Page extract:
============================================================

Get on your e-bike

It’s Sunday and it’s rainy, windy and cold in Sydney. Normally I’d rug up and stay inside. But I’m out and about, riding a pedal-assist electric bike, conducting this review. The showers at the start get heavy en route. There is no rest for the wicked, and even less rest for the very wicked.

I pedal along the designated bike roads and dedicated paths from my apartment at Alexandria, in Sydney’s inner west, to The Australian’s office at Surry Hills.

But I’m upbeat. Riding up a particular hill at Redfern on a regular pushbike normally is hard work. On this e-bike riding is easy despite the headwind and squalls of rain.

This isn’t a moped or motorbike. You don’t operate pedal-assist and pedelec bikes with a hand throttle. Instead they have small electric motors that cut in as you pedal to make it easier. It’s as if someone at the back of the bike is pushing you along. Electric motor support stops when you attain a certain speed, typically 25km/hr by law.

This particular e-bike, a China-made Nishiro NRG II, is sold in Australia by and through eBay. It’s relatively cheap at $600-$800. While it is comfortable to ride, it lacks some of the power and responsiveness that other more expensive e-bikes have. But it does the job.

Quality pedal-assist e-bikes can cost you $4000 and can be a tad more zippy. But we made a decision to initially buy the cheaper one to see if we will become regular users. I’ll then feel it justifiable to shell out a few thousand dollars for a top-line one.

This bike requires some initial assembly. These days you don’t tighten nuts and bolts uniformly as one did years ago. Instead you use a torque wrench to tighten them to specific torque settings. These are expensive instruments, and typically cost more than $100, depending on quality. It is something you should budget for.

I also chose to spend $100 more and have the bike checked thoroughly by my trusted local bike shop before we started riding. I didn’t want any prospect of the bike falling apart when I or my stepdaughter are on the road.

There are lots of factors that determine the cost of an e-bike, as with any bike.

There’s the general quality of components, for starters.

And there’s where the motor resides. Mid-drive motors drive the crank and can make use of the bikes gears. Many bike sites regard them as more powerful.

You can hire Ford electric bikes on the street in San Francisco

Alternatively, the motor can be located inside one of the wheels. Some claim these motors are less powerful and wear out faster. The NRG II has a hub motor on the back wheel.

I saw a very novel version of a hub motor e-bike at the Consumer Electronics Show in Las Vegas in January called Electron Wheel. The manufacturer claims you can convert an ordinary bike into an e-bike in 30 seconds, using the quick-release mechanism to change the front wheel.

There’s the quality of the battery and ease of charge. The NRG II claims 800 charge-discharge battery cycles. We shall see. Some bikes allow you to remove the battery and charge it separately. You can leave your bike in the garage. Others like this cheapie have non-removable batteries. It’s a more complex process to replace them at end of life, and the whole bike has to be near a power point for charging.

============================================================

Given material:
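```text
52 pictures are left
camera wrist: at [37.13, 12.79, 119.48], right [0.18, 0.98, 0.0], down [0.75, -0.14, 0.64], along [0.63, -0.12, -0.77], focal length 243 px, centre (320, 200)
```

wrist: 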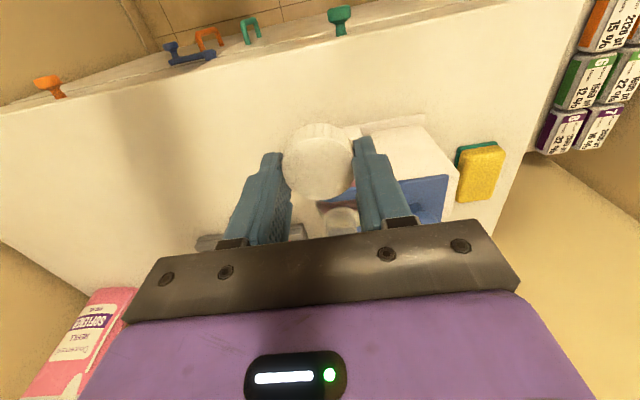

============================================================

What the task asks: Locate "There’s the quality" and "point for charging." in the page extract, and write out these words with everything between them.

The response:
There’s the quality of the battery and ease of charge. The NRG II claims 800 charge-discharge battery cycles. We shall see. Some bikes allow you to remove the battery and charge it separately. You can leave your bike in the garage. Others like this cheapie have non-removable batteries. It’s a more complex process to replace them at end of life, and the whole bike has to be near a power point for charging.